Goal A
Retype the section of the document passage that opens with "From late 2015" and closes with "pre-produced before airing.".
Goal B
Keep the document passage going from its last sentence.

Document passage
Production teams originally sent two tapes to the channels; a primary copy and a backup copy. However, due to the tight filming schedules, a 70-minute episode might arrive at the broadcasting station on seven separate tapes in ten-minute installments. It happens that while the episode is being broadcast, the crew would be still shooting the last minutes or cutting the rest of the episode. During the airing of the nineteenth episode of Man from the Equator, screens countrywide went black for 10 minutes. Actor Kwon Sang-woo was openly complaining that he was still shooting Queen of Ambition 30 minutes before the last episode began airing. In South Korea, some production teams still do planning and scheduling manually, instead of using dedicated software.
From late 2015 onwards due to the popularity of Korean dramas abroad, especially the success of My Love from the Star in China, producers have increasingly been pitching and pre-selling the overseas broadcast and streaming rights of their dramas. This has given production teams the budget to move away from the live shoot basis to one in which the drama is completed before broadcast. In 2016, dramas such as Descendants of the Sun, Uncontrollably Fond, Moon Lovers: Scarlet Heart Ryeo and Hwarang: The Poet Warrior Youth were all pre-produced before airing.
The larger broadcasting companies have their own dedicated shooting locations for historical dramas, with extensive and elaborate sets. MBC's series are shot at MBC Drama in Gyeonggi, while KBS dramas utilize the Mungyeongsaejae Studio (문경새재 KBS촬영장) in North Gyeongsang and their studio in Suwon.

Supplied information
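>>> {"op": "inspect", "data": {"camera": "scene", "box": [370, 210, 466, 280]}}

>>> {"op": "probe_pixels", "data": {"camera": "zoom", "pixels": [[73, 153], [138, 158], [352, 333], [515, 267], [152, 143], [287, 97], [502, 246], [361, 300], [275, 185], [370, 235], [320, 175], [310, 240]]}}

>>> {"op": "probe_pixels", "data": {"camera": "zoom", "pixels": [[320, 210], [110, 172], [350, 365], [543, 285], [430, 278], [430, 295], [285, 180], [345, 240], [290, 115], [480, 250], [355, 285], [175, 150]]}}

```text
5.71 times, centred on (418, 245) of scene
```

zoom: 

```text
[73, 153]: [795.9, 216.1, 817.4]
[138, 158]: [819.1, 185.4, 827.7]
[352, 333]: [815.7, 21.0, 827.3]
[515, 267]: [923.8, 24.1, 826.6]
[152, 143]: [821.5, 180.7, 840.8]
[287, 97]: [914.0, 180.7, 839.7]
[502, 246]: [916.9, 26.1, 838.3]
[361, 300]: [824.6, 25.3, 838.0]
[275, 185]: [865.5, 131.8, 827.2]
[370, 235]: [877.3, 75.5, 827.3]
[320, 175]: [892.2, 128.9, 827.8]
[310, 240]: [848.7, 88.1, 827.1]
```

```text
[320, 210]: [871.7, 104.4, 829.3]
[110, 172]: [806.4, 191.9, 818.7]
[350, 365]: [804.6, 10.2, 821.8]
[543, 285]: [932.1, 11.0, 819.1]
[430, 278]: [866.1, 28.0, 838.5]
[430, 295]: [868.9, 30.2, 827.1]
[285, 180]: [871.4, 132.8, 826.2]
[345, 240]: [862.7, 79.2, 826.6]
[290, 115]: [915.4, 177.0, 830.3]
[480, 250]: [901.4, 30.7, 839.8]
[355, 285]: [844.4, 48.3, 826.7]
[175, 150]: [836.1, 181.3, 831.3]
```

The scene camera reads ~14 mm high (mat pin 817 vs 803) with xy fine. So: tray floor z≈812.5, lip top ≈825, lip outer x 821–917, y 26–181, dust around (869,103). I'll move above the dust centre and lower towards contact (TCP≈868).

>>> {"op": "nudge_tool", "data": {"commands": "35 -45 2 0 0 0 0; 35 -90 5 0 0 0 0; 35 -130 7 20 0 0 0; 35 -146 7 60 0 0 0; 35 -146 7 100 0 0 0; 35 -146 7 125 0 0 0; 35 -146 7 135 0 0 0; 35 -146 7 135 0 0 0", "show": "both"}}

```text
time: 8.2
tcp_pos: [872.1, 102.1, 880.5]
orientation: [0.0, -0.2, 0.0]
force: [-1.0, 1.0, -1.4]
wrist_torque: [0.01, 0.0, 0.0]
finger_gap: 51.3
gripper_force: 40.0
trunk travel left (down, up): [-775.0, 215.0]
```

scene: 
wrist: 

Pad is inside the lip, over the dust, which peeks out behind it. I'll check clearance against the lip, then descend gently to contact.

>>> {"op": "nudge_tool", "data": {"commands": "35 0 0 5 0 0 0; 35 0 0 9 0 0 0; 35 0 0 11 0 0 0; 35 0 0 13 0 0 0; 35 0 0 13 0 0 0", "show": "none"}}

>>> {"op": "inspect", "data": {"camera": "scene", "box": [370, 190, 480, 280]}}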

Answer A
From late 2015 onwards due to the popularity of Korean dramas abroad, especially the success of My Love from the Star in China, producers have increasingly been pitching and pre-selling the overseas broadcast and streaming rights of their dramas. This has given production teams the budget to move away from the live shoot basis to one in which the drama is completed before broadcast. In 2016, dramas such as Descendants of the Sun, Uncontrollably Fond, Moon Lovers: Scarlet Heart Ryeo and Hwarang: The Poet Warrior Youth were all pre-produced before airing.

Answer B
Independent production companies are classified into:
- those founded and/or owned by industry veterans (e.g. Kim Jong-hak Production, Logos Film, iWill Media)
- owned by the broadcast companies (e.g. The Story Works, MBC C&I, Monster Union, Drama House)
- owned by entertainment companies (e.g. Studio Dragon, studio&NEW)
- big-tiered (e.g. Pan Entertainment, Chorokbaem Media)
The leading actors of Korean dramas have become popular outside of South Korea, due to the Korean Wave.
In the 2000s, it became customary to cast popular K-pop idols in dramas. Initially, this generated mixed reactions. Their appearance had provoked predominantly negative reactions outside their fandom because singers and dancers acting outside of their musical circle was regarded as unprofessional. Also, some idols were criticized for poor acting. Nowadays, this has become much more common feature in Korean dramas, as the public has been getting more used to the concept of "idol actors" and some idols have become known for their excellent acting skills. Their critical reception is still mixed, however, some of them became successful as actors.
Scriptwriters and directors
Scriptwriters and directors of Korean dramas are often as well known as actors are. An overwhelming majority of scriptwriters (90% according to the Beijing Metro Reader) are women, who not only write love stories but action series as well. Compared to Korean cinema, television is more appealing for scriptwriters as contract conditions are better, acknowledgment is greater, and the salary is higher.
Famous scriptwriters tend to have a say in their field. The most well-known scriptwriters include the Hong sisters, who wrote popular series such as My Girl, You're Beautiful and My Girlfriend Is a Nine-Tailed Fox; Kim Eun-sook, the screenwriter of Lovers in Paris, Secret Garden, The Heirs, Descendants of the Sun and Guardian: The Lonely and Great God; Lee Kyung-hee, famous for I'm Sorry, I Love You and The Innocent Man; male writer Choi Wan-kyu of Midas and Triangle; Noh Hee-kyung, the author of That Winter, the Wind Blows; and It's Okay, That's Love; and Park Ji-eun, who wrote My Husband Got a Family and My Love From the Star.
Acknowledged TV directors include Lee Byung-hoon, who directed Dae Jang Geum and Yi San; Kim Jong-hak, the director of Eyes of Dawn, and Sandglass; and Pyo Min-soo, the director of Full House and Iris II.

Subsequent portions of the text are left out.